While the Nats have struggled this season, there is one player who may actually be living up to the lofty standards we had for the team when starting 2012. Out of relief pitchers used with any regularity this season Clippard ranks 5th in ERA at 1.85. His WHIP stands at 0.87. It's a little fluky to be sure, his .172 BABIP isn't something you can bet on every year, but this is the pitcher that Clippard has been since 2009. Here are his BABIPs since that season :
2009 : .197
2010 : .284
2011 : .197
2012 : .259
2013 : .172
Being under .200 is kind of fluky but he's a guy who despite giving up no groundballs (22.0% this year, not over 29.8% in last 5) is still kind of hard to hit. He's also been pretty consistent in keeping balls in the park.
2009 : 11.1%
2010 : 6.7%
2011 : .9.5%
2012 : 6.8%
2013 : 5.5%
Combine this with an acceptable walk rate and a good ability to strike out guys (9.9 K/9 this year, best on Nats) and you've got a guy who's going to be an effective pitcher at worst, a damn good one when things break his way, like this year. Plus he's been crazy durable. He's appeared in the 7th most games since 2009 and has pitched the most innings of anyone who hasn't started a game during that time.
All this suggests he should be a potential go to guy coming out of the pen, and he has been used 44 times this year (one less than appearance leader... Drew Storen?) The problem is when he's come in.
Only 5 times out of 44 appearances has Tyler Clippard come into a game when it wasn't 0 on, 0 out, none since May 29th. Only 6 times (inluding last night) has Tyler Clippard appeared in a game when the Nats were behind. None of the two instances overlap. Clippard has only entered a game in a situation where he had to clean up someone else's problem to keep the Nats in it twice (well maybe 3 times). On April 20th he entered a tie game with a man on 2nd and 2 out. On May 29th he entered a tie game with a man on 2nd and no one out. (On May 17th he entered a game with men on 1st and 2nd, but ahead 2 and with 2 outs, so I don't count that, maybe you would).
By vitrtue of appearing in the 8th in so many low scoring games Clippard's leverage index (an attempt to use potential win probability change to measure pressure of a situation) isn't bad. But it's still lower than Storen and if we look at specific situations it looks, and is, all out of whack.

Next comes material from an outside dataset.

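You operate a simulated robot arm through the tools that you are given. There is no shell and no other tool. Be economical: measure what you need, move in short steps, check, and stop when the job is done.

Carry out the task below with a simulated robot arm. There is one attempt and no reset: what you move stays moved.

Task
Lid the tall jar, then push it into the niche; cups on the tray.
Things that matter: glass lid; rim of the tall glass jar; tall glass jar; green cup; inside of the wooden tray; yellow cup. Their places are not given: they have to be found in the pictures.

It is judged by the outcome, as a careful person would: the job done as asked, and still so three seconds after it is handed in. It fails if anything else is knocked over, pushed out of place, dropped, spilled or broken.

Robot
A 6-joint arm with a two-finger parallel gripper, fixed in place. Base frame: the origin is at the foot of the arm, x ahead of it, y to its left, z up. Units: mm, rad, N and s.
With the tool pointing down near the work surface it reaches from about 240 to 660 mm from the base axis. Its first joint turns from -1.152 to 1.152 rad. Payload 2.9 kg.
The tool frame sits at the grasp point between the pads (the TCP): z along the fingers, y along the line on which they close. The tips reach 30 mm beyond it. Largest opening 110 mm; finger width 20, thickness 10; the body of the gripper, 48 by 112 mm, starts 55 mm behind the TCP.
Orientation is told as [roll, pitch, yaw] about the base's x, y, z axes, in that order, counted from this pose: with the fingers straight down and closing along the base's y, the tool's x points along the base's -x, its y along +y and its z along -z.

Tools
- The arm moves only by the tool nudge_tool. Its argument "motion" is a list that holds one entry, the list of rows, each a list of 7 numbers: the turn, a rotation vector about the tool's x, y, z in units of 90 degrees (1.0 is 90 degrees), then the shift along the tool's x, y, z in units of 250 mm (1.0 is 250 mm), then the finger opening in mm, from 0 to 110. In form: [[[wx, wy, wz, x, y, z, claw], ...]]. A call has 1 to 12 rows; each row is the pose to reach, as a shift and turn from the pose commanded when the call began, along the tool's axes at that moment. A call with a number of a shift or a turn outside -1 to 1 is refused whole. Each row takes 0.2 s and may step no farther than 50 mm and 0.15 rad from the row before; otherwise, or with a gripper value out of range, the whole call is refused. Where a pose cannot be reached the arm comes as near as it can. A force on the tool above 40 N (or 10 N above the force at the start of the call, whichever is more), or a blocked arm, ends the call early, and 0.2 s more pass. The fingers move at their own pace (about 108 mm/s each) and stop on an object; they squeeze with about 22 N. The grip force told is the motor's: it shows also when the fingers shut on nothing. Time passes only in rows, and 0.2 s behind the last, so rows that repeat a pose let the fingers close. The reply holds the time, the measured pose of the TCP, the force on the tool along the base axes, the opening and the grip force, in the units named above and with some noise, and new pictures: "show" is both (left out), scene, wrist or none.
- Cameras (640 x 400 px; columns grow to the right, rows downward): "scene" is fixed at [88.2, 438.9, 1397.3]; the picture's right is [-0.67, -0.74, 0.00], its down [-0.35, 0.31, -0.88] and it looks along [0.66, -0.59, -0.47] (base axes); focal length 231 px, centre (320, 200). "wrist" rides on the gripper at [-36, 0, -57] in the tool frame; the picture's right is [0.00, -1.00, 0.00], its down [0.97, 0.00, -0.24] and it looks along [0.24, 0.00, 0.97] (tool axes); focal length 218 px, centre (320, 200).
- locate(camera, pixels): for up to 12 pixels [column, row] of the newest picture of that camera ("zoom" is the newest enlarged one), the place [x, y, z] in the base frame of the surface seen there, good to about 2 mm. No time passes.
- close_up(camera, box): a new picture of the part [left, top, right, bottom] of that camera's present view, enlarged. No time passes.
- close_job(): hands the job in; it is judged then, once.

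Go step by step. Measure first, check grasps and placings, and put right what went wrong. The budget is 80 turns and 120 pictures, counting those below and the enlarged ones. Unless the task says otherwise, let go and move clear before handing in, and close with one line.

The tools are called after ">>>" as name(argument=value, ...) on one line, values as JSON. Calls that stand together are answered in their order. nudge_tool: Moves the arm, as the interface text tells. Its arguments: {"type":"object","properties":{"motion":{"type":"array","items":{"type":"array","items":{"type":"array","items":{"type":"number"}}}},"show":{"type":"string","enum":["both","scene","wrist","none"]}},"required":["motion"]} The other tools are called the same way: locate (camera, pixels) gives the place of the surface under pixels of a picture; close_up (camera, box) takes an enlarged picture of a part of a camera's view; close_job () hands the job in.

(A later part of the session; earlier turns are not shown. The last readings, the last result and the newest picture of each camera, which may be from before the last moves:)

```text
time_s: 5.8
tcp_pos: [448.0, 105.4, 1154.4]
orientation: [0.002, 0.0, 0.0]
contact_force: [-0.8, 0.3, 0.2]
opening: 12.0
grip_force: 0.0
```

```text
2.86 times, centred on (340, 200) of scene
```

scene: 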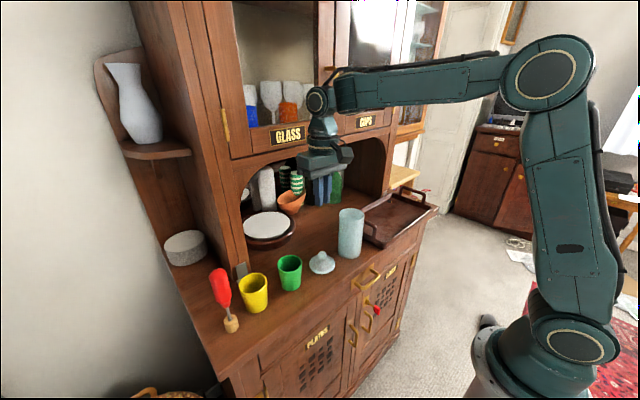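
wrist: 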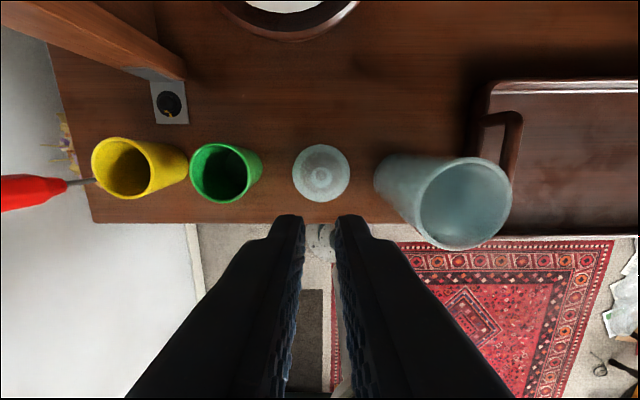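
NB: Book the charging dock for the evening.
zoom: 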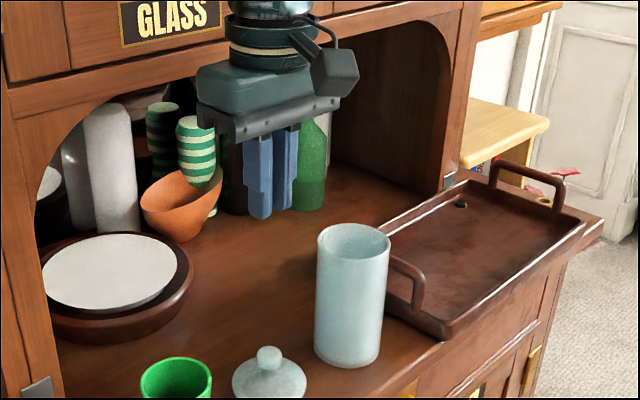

# times in a game with runners on
Clippard : 5
Storen : 10
Stammen : 9 (in 33 games)
# times in a game with runners on and the Nats within 2 runs of the other team
Clippard : 3
Storen : 7
Stammen : 4
# times in a game where Nats were 3 or more runs from the other team (ahead or behind)
Clippard : 19
Storen : 14
Stammen : 13
# times in a game where Nats were 4 or more runs from the other team (ahead or behind)
Clippard : 12
Storen : 7
Stammen : 10
Ok so it does look like Stammen is getting more mop up duty but those early numbers are the ones that should bother you. Ian Krol has appeared in 17 games. He's already matched Clippard the number of times coming in with runners on base (5) and has been in more tight scenarios in these cases (4). Abad, 22 games, 3 with men on, 2 of those within 2 runs, isn't far behind. Even Ryan Mattheus who's only seen action 14 times, has been called in with men on base 3 times. Hell Ohlendorf has done it twice in 7 games.
The point is this; it's easily arguable that the two most reliable arms in the Nats pen are Rafeal Soriano and Tyler Clippard. In classic fashion Soriano has been pinned to the 9th inning and frankly, for him, that may be the only answer. He's a big baby who can't handle anything outside of normal expectations. Clippard though, Clippard has been everything in his major league tenure. Starter, closer, long relief, and the guy you use in important situations to get you out of jams. In fact that's how he was used in the past with the Nats.
2010 : 1.4
2011 : 1.7
2012 : 1.6
2013 : 1.2
Forget the math behind this and focus on what this is saying. In 2013, in a year the Nats goal was "World Series or Bust" they took one of their best arms previously used in all sorts of sticky situations and stuck him in an 8th inning only role. They took him away from the most pressure filled situations, where games are won or lost, and replaced him with lesser arms because that's the way things roll stop questioning conventional wisdom have you ever held a tape recorder in the face of a guy wearing only a towel?!?! Then shut it!!(sorry got taken over by Jason Reid there for a second)
We don't get to talk about this much with winning teams, because most fans and reporters want things to stay as is. Clippard in the 8th only but the team is going to win 95 games? Don't rock the boat people! Since the Nats are losing though maybe, just maybe the team can do something about this misuse of an asset. This isn't something that's going to turn the Nats into a winner, but it's one of the little reasons, a forgotten one perhaps, on why this year's Nats aren't as good as they could be.